Bishop warf bei ihrer geschichtlichen Betrachtung eine interessante Fragestellung auf: Wenn Inklusion schon zu der Zeit stattgefunden hat, warum ist dann diese Philosophie in Europa nachfolgend mehr und mehr verschwunden? Bis in die Mitte des 20. Jahrhunderts wurden in vielen europäischen Ländern Schülerinnen und Schüler mit Blindheit oder Sehbehinderung überwiegend an Internatsschulen beschult. Offizielle Gründe waren, es gäbe nicht genügend Schülerinnen und Schüler, die ein spezielles Programm an den regionalen Schulen rechtfertigten, es gäbe zu wenig Lehrkräfte, die diese Kinder unterrichten könnten und es bestehe ein Mangel an spezifischen Materialien. Die nicht offiziellen Gründe vermutete Bishop darin, dass die Gesellschaft zu der Zeit noch nicht bereit war, Behinderung in ihrer Mitte zu akzeptieren. Mehr noch: Entscheidungsträger hatten kein Wissen und Verständnis über die spezifischen Bedarfe von blinden und sehbehinderten Kindern, so dass diese dann keine adäquate Erziehung erhielten, um nach ihrer formalen Schulerziehung am sozialen und ökonomischen Leben teilhaben zu können (vgl. Bishop 1997). Dies erinnert an die heutige Situation in Deutschland, in der bildungspolitische Entscheidungsträger oft über unzureichendes Wissen in Bezug auf die spezifische Pädagogik bei Blindheit und Sehbehinderung verfügen und die Notwendigkeit der spezifischen Unterrichtung bei Blindheit und Sehbehinderung nicht unbedingt erkennen.
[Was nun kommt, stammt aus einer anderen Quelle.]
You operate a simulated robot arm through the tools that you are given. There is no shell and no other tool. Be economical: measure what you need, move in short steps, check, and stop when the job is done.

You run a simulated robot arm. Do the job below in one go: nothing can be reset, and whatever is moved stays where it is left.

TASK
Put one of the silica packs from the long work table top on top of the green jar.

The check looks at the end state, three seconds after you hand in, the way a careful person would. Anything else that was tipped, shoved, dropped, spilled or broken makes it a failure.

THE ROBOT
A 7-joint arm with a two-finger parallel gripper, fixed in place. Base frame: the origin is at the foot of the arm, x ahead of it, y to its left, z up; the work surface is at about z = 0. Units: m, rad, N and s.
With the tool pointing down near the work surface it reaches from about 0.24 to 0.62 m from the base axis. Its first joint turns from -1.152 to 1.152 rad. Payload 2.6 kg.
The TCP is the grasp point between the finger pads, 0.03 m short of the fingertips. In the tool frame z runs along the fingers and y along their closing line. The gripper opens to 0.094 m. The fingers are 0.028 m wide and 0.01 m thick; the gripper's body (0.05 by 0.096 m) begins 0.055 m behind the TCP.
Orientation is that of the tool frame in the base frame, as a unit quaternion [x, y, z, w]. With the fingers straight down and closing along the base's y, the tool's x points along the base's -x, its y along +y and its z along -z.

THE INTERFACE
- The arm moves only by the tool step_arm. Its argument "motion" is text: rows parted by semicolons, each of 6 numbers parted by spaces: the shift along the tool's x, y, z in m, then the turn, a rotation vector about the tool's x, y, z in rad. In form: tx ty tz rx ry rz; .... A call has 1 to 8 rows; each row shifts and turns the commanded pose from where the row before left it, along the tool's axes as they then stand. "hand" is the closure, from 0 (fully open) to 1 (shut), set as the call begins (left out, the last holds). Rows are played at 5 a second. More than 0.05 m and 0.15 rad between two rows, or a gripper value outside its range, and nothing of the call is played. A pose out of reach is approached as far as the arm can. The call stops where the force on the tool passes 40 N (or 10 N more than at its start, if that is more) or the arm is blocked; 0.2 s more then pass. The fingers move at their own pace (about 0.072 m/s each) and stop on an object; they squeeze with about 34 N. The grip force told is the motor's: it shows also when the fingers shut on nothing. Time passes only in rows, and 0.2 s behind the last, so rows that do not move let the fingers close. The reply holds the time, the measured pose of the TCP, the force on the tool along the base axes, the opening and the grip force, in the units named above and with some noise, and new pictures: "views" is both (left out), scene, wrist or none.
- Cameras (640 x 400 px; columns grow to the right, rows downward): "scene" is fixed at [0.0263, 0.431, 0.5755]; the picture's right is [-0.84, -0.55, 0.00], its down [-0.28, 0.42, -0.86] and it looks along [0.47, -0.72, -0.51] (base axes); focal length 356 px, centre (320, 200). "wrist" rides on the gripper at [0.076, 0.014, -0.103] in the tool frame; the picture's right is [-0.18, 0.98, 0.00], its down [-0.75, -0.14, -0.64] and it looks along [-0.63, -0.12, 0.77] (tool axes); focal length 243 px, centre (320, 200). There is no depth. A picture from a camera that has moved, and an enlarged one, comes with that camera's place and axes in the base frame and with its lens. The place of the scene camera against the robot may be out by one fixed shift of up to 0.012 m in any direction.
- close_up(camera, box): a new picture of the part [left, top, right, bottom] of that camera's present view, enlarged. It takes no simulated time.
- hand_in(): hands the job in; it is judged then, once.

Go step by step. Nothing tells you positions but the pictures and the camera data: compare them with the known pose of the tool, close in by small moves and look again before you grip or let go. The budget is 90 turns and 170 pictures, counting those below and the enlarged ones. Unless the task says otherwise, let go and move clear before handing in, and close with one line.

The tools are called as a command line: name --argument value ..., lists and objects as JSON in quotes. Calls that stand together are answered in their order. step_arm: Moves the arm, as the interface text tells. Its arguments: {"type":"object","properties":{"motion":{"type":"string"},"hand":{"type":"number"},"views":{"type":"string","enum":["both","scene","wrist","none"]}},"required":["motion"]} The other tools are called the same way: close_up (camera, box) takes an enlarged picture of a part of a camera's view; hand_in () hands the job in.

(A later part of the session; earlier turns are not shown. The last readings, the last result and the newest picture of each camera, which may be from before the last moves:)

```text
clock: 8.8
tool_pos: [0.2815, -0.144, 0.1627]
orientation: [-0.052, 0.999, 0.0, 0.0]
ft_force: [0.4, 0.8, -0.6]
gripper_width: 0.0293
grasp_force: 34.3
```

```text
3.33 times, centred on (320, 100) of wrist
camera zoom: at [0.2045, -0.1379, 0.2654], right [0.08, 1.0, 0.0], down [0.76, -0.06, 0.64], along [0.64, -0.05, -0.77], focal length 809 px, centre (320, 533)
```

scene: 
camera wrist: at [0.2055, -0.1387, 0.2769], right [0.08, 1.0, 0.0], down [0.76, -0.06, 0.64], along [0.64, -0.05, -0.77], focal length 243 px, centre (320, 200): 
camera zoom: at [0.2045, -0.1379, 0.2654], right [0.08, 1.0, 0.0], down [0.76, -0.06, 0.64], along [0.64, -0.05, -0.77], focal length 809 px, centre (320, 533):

Um 1900 verlangten Eltern in Chicago erstmals, die Erziehung und Bildung ihrer blinden Kinder in den Schulen am Heimatort stattfinden zu lassen. Daraufhin wurden Klassen für blinde Schülerinnen und Schüler in regionalen Schulen eröffnet. Um 1915 gab es davon 15 in unterschiedlichen Städten. Auch die Blindenschulen stellten fest, dass sie einigen ihrer Schülerinnen und Schüler nicht immer ausreichend anfordernde Angebote machen konnten, so dass diese für ihren Abschluss in den Schulen vor Ort mit sehenden Schülerinnen und Schülern lernen konnten. Inklusion war eine akzeptierte Philosophie, lange bevor es gesetzliche Vorlagen dafür gab (vgl. Bishop 1997).
Die Phase zwischen 1950 und 1970 hat in den USA die Bildung blinder und sehbehinderter Schülerinnen und Schüler massiv beeinflusst. Plötzlich gab es eine hohe Zahl von blinden und sehbehinderten Kindern aufgrund von Frühgeborenen-Retinopathie (ROP) und eine hohe Zahl mit Mehrfachbeeinträchtigung als Folge einer Rötelnepidemie. Für diese dann erblindeten Kinder wurden die Schulen vor Ort die Schule ihrer Wahl, weil die Blindenschulen dem Ansturm nicht mehr gewachsen waren. Die Zahlen leistungsstarker Schülerinnen und Schüler mit Blindheit reduzierten sich an den fest etablierten und angesehenen Einrichtungen und sie mussten ihre Zugangskriterien ändern, indem sie auch mehrfachbeeinträchtigte Kinder aufnahmen, um weiter existieren zu können. Hätten sich die Blindenschulen damals schon mehr geöffnet, um ihre Kompetenzen in den Schulen vor Ort einzubringen, hätte das öffentliche Schulsystem davon stark profitieren können. Doch so war es mit Problemen konfrontiert, welche so rasch wie möglich neu gelöst werden mussten (vgl. Bishop 1997). Vielerorts wurden Ausbildungsprogramme für Lehrkräfte initiiert, Material und Hilfsmittel hergestellt und die Inklusionsprogramme weiteten sich auf die ländlichen Gebiete aus. Itinerant Teachers (reisende Lehrkräfte) begannen, die öffentlichen Schulen zu unterstützen.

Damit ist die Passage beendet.